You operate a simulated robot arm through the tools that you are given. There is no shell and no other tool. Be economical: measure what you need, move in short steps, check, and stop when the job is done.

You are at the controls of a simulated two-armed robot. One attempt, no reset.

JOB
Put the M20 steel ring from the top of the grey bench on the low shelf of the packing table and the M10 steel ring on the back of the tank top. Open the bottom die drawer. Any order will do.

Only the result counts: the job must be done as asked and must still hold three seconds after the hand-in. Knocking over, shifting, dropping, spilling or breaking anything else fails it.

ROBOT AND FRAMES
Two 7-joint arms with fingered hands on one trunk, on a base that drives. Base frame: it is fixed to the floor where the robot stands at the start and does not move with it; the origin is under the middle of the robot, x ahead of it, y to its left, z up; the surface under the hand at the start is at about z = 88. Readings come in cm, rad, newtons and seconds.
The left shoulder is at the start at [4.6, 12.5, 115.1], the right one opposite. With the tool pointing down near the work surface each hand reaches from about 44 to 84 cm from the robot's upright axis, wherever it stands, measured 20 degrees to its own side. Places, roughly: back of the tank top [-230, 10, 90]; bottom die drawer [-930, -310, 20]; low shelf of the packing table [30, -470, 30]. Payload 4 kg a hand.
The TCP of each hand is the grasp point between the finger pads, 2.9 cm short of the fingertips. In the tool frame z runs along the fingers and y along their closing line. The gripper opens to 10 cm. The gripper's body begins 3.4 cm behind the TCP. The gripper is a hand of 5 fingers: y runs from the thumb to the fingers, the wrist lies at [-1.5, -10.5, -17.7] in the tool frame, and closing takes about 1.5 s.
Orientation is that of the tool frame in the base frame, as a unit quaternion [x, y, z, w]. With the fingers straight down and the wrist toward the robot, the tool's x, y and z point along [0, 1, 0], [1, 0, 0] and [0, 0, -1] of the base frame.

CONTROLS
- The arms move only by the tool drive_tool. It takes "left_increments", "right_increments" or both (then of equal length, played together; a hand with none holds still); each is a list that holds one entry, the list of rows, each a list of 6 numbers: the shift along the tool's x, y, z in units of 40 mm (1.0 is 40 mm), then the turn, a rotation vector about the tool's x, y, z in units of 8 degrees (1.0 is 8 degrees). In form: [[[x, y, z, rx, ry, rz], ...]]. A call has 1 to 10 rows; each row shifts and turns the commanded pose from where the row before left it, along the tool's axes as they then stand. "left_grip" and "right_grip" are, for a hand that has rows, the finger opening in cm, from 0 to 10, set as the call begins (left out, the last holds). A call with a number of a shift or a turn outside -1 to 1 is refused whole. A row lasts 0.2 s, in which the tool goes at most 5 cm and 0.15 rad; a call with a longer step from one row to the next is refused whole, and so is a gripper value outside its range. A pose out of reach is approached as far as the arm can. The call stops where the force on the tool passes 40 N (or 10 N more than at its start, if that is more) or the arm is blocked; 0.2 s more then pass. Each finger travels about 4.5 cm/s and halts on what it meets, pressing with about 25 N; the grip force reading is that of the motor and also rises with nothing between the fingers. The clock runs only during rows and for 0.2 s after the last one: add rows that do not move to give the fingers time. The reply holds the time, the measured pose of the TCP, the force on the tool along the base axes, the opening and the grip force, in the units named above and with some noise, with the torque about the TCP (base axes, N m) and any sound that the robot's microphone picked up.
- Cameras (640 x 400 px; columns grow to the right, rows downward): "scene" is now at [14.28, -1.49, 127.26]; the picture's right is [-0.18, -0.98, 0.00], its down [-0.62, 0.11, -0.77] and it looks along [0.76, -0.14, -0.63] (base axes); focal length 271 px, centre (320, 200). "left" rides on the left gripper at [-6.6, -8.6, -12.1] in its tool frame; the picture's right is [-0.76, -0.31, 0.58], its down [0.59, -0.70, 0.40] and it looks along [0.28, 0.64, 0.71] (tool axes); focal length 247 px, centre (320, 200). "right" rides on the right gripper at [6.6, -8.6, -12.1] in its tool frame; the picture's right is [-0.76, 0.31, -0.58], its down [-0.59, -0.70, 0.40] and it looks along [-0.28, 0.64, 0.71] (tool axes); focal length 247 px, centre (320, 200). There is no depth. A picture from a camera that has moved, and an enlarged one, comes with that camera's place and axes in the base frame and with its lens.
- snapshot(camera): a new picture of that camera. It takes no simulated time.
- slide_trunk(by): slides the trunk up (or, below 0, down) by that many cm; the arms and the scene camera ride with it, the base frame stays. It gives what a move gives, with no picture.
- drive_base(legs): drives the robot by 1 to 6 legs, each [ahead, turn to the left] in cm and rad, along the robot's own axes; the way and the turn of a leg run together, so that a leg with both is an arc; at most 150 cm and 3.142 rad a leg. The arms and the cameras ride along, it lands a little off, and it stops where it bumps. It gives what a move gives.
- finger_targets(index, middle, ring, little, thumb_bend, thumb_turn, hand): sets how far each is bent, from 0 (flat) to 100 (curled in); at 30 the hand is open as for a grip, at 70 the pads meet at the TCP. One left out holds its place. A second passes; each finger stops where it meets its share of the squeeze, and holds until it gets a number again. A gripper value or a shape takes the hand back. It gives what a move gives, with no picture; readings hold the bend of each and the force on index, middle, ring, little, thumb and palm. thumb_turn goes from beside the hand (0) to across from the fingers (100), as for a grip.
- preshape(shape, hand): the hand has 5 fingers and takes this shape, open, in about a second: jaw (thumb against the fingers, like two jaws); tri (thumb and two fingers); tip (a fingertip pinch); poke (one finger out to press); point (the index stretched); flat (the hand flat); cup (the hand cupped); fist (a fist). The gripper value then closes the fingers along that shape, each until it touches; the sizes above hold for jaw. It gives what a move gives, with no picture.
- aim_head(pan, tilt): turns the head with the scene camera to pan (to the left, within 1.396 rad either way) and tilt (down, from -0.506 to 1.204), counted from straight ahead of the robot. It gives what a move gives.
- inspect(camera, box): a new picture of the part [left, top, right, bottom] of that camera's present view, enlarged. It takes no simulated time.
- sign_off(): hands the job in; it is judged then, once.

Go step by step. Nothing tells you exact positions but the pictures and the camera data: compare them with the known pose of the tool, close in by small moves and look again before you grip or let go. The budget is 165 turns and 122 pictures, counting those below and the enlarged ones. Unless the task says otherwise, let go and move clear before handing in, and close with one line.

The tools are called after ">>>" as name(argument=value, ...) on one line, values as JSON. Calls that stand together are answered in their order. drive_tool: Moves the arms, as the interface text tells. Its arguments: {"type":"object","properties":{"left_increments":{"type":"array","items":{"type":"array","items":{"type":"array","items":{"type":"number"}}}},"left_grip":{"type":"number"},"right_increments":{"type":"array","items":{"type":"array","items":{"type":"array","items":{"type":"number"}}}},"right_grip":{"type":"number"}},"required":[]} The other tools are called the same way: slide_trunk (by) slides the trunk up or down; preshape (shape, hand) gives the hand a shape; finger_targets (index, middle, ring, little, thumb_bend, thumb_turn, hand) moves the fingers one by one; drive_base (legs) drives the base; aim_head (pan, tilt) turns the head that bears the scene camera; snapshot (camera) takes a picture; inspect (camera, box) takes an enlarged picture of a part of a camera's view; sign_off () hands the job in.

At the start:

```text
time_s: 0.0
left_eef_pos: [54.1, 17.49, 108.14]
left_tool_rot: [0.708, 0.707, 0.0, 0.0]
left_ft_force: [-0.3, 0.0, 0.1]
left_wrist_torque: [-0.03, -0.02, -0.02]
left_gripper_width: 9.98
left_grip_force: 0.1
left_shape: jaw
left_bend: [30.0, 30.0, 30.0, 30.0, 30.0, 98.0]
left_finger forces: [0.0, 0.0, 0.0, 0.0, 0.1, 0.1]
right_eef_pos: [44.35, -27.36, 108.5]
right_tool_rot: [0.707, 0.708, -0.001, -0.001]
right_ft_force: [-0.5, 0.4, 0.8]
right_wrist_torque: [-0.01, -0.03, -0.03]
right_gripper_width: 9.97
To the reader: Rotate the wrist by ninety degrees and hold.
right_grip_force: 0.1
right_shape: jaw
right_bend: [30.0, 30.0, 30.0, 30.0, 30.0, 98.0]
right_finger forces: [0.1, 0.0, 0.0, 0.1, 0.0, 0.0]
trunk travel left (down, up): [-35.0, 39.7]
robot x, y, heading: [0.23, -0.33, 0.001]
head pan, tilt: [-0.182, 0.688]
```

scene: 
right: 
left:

* [What is expected]: Copy every line in the listing above where the string "forces" turns up.

* [Task response]:
left_finger forces: [0.0, 0.0, 0.0, 0.0, 0.1, 0.1]
right_finger forces: [0.1, 0.0, 0.0, 0.1, 0.0, 0.0]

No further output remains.